If you work in content, you probably spend an enormous amount of time either giving or receiving feedback. The best feedback evolves your content, while bad feedback leaves you saying “So, what is it you actually want me to do?” Writing good feedback isn’t the easiest either, but fortunately, it’s a skill anyone can build.

I’ve had days where 90% of my time was spent writing feedback. What I’ve learned is that the best way to get your feedback heard is through clarity. Crystal clarity.

Mr. Burns from the Simpsons shredding and throwing away feedback from Homer Simpson.

🔥 Burn the sandwich

You’ve probably heard of the feedback sandwich—where you provide a piece of critical feedback by “sandwiching” it between two compliments. This is meant to soften the blow of the criticism. It’s transparent, unhelpful, and in some cases, insulting. What it really does is wash away your feedback. Save your sandwiches for lunch! Or breakfast. Or second breakfast.

Using the feedback sandwich is especially bad for newbies. Individuals who are early in their career (obviously) have less practice giving feedback, which often means their feedback is less clear. When surrounded by compliments, the recipient usually takes this feedback as a “nice to have” or interprets it as unimportant. This, of course, becomes needlessly frustrating for the reviewer. During their next review, they find that little to none of their feedback has been incorporated and they have to provide it all over again. How rude.

The Becca method

I’ve slowly been building up the following method of providing feedback over the last five years. It works best when you’re a subject matter expert (SME) in the area you’re reviewing (steps 3 & 4 can be difficult without expertise), but you can always plug in analogous examples for those steps

Step 1 - Provide absolute clarity

Give crystal clear feedback. Be specific. Be candid. You don’t need to be insulting to do either of those things, I promise. The goal is to ensure your author has zero confusion about the issue. Don’t leave it to interpretation.

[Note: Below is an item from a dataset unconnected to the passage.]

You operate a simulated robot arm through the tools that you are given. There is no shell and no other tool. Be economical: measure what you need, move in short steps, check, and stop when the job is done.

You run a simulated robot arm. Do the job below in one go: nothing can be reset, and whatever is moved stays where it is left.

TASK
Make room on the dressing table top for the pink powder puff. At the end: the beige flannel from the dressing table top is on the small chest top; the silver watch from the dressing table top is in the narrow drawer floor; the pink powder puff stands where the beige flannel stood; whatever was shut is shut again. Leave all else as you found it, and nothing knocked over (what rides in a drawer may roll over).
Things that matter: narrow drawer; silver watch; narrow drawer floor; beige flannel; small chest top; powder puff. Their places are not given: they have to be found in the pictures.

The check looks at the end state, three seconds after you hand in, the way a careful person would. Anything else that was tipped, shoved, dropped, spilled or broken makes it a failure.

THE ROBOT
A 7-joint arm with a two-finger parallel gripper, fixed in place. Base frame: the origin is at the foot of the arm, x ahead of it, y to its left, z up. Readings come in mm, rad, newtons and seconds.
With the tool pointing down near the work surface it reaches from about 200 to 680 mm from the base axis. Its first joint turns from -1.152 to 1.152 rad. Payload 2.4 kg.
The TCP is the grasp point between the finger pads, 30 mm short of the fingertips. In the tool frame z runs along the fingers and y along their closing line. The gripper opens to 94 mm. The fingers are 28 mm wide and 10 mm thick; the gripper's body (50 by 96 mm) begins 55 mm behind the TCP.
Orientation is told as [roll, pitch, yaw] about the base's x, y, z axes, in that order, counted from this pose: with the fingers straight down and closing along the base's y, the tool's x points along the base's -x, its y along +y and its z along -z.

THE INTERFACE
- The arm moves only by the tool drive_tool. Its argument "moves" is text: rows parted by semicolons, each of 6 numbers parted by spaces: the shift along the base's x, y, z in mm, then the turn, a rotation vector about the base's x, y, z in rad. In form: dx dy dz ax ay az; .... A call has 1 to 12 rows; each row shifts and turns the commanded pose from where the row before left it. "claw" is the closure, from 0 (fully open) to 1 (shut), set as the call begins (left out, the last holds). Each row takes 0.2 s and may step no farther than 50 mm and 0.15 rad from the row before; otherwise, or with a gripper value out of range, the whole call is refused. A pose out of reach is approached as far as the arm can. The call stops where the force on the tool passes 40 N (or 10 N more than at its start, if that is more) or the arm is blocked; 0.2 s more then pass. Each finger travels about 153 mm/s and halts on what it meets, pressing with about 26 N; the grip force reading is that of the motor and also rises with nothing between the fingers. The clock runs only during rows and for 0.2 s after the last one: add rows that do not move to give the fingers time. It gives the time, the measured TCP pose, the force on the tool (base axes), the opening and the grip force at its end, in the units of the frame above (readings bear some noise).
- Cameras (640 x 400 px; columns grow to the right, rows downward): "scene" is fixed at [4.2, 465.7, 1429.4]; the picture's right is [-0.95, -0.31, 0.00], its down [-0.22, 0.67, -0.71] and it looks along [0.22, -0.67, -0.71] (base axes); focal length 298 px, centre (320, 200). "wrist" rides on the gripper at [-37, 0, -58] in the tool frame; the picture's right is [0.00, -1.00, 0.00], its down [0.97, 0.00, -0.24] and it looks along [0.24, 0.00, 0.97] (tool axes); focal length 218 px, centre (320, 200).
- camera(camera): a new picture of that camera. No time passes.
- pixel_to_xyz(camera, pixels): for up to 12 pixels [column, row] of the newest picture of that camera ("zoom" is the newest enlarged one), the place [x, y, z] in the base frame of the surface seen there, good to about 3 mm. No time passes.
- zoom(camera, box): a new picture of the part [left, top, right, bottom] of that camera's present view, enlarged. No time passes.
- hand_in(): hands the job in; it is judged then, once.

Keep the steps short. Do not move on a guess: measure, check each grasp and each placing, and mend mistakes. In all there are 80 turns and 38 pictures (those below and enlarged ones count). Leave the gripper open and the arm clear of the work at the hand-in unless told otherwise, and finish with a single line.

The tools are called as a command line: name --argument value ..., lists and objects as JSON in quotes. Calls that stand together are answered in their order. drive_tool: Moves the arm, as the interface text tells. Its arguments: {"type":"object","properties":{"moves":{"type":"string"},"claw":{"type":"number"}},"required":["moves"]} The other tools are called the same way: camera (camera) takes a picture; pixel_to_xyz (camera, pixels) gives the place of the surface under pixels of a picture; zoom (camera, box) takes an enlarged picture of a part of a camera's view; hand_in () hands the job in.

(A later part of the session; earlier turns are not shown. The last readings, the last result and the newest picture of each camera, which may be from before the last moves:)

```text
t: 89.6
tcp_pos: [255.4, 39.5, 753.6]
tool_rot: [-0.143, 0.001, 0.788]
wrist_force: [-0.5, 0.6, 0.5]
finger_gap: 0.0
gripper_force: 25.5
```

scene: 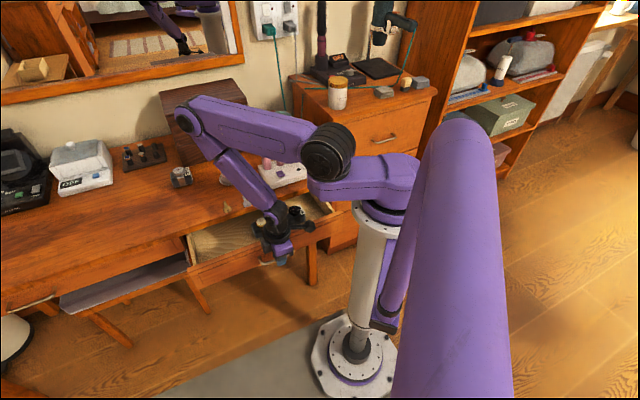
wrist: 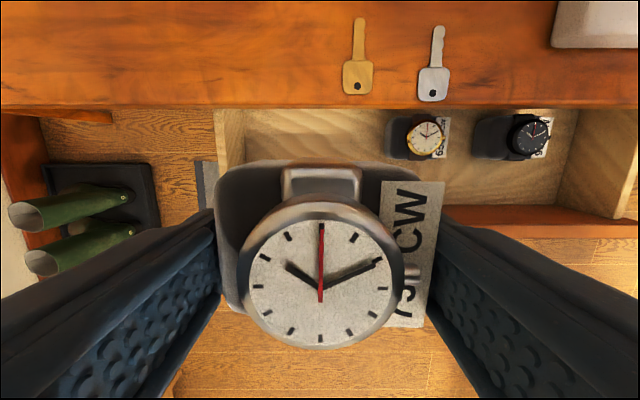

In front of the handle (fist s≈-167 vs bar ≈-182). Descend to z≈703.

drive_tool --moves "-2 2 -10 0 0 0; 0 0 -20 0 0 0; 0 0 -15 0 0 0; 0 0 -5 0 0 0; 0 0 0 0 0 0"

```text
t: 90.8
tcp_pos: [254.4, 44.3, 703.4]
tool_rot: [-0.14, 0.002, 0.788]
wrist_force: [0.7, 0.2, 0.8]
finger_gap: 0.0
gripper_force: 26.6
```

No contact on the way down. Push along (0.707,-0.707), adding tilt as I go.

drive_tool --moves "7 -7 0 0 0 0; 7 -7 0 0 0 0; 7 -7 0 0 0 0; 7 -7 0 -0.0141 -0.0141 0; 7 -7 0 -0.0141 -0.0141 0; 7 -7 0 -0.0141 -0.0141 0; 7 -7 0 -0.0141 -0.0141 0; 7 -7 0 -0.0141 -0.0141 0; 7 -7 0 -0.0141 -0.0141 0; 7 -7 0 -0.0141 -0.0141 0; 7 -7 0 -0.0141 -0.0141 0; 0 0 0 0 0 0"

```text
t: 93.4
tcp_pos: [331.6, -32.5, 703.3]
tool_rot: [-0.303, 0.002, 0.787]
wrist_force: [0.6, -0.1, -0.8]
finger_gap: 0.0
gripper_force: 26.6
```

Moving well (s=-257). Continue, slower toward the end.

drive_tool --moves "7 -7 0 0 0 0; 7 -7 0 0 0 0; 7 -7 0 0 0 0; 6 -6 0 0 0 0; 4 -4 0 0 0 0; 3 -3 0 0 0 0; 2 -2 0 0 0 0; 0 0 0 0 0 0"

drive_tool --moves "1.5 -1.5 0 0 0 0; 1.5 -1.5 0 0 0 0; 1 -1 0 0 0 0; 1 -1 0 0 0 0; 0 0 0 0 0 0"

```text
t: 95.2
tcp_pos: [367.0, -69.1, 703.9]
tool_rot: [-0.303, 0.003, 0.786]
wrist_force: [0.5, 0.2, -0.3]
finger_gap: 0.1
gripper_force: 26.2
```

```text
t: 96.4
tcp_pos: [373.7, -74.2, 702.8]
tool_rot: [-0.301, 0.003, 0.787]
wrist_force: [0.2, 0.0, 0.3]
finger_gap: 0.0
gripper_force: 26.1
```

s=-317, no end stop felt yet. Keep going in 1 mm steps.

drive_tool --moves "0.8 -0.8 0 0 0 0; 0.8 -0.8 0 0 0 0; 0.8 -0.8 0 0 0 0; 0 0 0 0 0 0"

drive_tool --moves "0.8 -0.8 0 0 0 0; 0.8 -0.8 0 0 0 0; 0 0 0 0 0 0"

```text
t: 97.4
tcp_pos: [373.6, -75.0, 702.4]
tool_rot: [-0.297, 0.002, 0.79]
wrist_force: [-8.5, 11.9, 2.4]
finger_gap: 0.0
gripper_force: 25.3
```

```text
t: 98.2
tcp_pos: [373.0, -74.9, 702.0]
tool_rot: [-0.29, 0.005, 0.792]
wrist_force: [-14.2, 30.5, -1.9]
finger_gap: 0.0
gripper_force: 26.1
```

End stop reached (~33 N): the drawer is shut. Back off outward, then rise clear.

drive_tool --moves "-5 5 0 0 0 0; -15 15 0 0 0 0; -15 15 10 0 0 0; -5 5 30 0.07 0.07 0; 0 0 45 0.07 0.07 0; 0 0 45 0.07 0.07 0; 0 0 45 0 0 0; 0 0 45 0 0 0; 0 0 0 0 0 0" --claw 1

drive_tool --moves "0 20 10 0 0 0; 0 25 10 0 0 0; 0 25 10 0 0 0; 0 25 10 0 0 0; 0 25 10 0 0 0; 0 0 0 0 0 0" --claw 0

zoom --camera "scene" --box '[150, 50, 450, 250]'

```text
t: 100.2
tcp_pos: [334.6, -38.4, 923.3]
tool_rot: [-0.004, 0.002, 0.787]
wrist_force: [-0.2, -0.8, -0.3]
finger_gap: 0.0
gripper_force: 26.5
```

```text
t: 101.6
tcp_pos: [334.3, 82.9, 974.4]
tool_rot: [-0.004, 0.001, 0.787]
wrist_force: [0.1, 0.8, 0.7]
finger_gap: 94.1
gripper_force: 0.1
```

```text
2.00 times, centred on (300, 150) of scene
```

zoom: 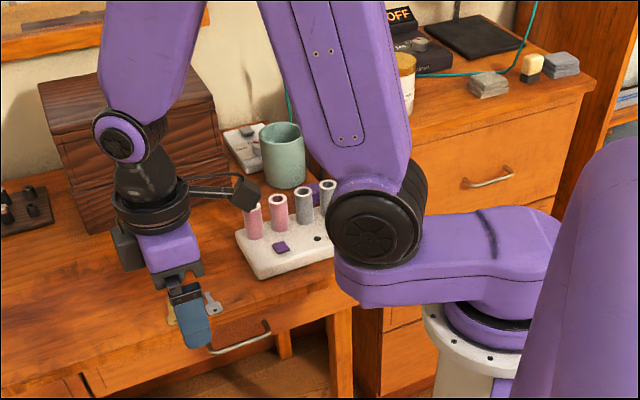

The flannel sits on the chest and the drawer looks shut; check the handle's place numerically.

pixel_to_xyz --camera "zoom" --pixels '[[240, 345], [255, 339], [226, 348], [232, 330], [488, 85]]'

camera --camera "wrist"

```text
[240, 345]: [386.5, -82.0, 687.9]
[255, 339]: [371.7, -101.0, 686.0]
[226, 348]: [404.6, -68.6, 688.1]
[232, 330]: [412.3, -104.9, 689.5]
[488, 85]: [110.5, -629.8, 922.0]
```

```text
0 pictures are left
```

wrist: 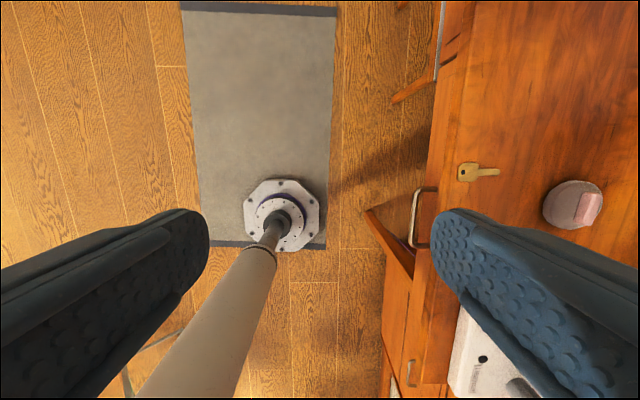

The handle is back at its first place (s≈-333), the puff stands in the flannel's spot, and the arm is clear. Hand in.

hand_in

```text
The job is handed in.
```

Step 2 - Justify your critique

Why are you giving this feedback? Is it an issue of content guidelines? Is clarity an issue? Understanding where your critique comes from will give your author a better idea of how to fix it. Better yet, it could help prevent future issues.

Step 3 - Lead by example

What could be an alternative way to do this? If you have a clear example that further demonstrates your point, use it. However, be careful with this one. If you’re working with less experienced writers, you might end up providing examples again and again—essentially writing for them. Sometimes a better approach is to show an analogous example.

Step 4 - Show the effect

Why would that alternative be better? Build on your example by examining why it improves the work.

Other helpful methods


If you have a lot of feedback to provide, justifying it and providing examples can be pretty cumbersome, and frankly overkill. Using emojis (along with a key) can provide the clarity you need. Just make sure your chosen emojis are clear and you aren’t using too many. For example, the following key is short and sweet:

  • ⭐ (star) - Excellent point! Well done!
  • 😕 (confused) - This is unclear. I don’t understand what you mean here.
  • 🐛 (bug) - Something is broken. Please fix.
Warning! Emojis are not accessible to all. Assistive technology doesn't necessarily respond well to emojis and may read out confusing phrases or even skip over lines with emojis entirely. If your feedback system is set up using emojis, make sure to test it out with screen readers or adopt an alternative method (a replace-all method could potentially work here) if your feedback recipient uses assistive tech.

Canned feedback

If you review a lot of the same type of content, you probably provide a lot of the same feedback. It can be frustrating to write and rewrite the same thing over and over. Having a standing bank of feedback can help out. Collect feedback you’ve already given in a doc or a spreadsheet. Review and edit your feedback to be more “generic”, that is, if you’ve mentioned something really specific, like an author’s name, you can remove it, so that’s easier to copy and paste next time. You can reuse unrelated examples, but make sure to include a “before and after” to make sure your current author understands your intent.

I’ve done something similar in two previous roles and it significantly reduced the time I spent writing feedback. I made sure to provide a reason for my comment, a justification along with a reference (to ensure my authors that my comment was not an opinion), and a before and after to demonstrate the potential improvement.


Giving (and receiving) feedback is a crucial skill in any field, but as content people, reviews are a staple of our workflow. The ability to craft feedback that is understandable and actionable is crucial to moving content closer to launch. A systematic approach that provides clarity and sets expectations can help achieve this goal.